* Passage to read
The annual meeting of the American College of Physicians (ACP) was held from April 19 to 21 in New Orleans and attracted more than 6,000 participants from around the world, including internists, adult medicine specialists, sub-specialists, medical students, and allied health professionals. The conference highlighted recent advances in the prevention, detection, and treatment of illnesses in adults, with presentations focusing on updates in neurology, oncology, infectious diseases, endocrinology, and cardiology.
During the conference, the ACP held a panel discussion to address a new position paper outlining impacts of social determinants of health on patient outcomes. The position paper was published recently in the Annals of Internal Medicine.
“Physicians need to appreciate the importance of socioeconomic determinants of health. Zip codes, perhaps even more than genetic codes, determine life expectancy and health overall,” said panel member John Ende, M.D., immediate past president of the ACP. “The more we know about socioeconomic determinants of health, the more effective we can be as internists in achieving better outcomes for our patients, particularly those who are challenged by poverty, low education, unemployment, and other factors that account for worse health outcomes in our most vulnerable populations.”
In addition, according to Ende, training in socioeconomic determinants of health should be part of the medical school and resident curricula, and should also be emphasized in continuing medical education.

* Information provided

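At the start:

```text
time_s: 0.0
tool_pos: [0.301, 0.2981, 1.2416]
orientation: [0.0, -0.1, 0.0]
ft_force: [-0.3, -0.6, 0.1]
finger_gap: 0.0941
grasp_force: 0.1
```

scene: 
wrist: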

* Directives
a) Set down the passage to read as it stands from "During the conference, the" to "of Internal Medicine.", and nothing more.
b) How does the passage to read go on? Write the next part.

* Answers given
a)
During the conference, the ACP held a panel discussion to address a new position paper outlining impacts of social determinants of health on patient outcomes. The position paper was published recently in the Annals of Internal Medicine.

b)
“Moreover, these issues really need to be addressed by policy makers at the local, state, and federal levels. The ACP calls for more funding for research in this area. Research is needed to identify the best strategies for internists to use to identify when a patient’s health is impacted by socioeconomic factors,” Ende added. “Equally important, research is needed to identify the most effective approaches to address these problems at the individual, patient-physician, and population levels.”
Furthermore, Ende noted, an appreciation of the socioeconomic determinants of health enables physicians to understand, for example, why patients with asthma find themselves repeatedly in the emergency room with recurrent attacks of asthma, why patients with hypertension don’t achieve appropriate blood pressure control, and why patients with diabetes are unable to reach recommended glycemic targets.
“Treatment failures such as these are often directly related not to biologic factors, but to socioeconomic factors,” Ende said. “Physicians need to become aware of the importance of socioeconomic determinants of health and discuss them with their patients. This will enhance the bond between patients and physicians. This bond is so important for achieving positive health outcomes, particularly for our most vulnerable patients.”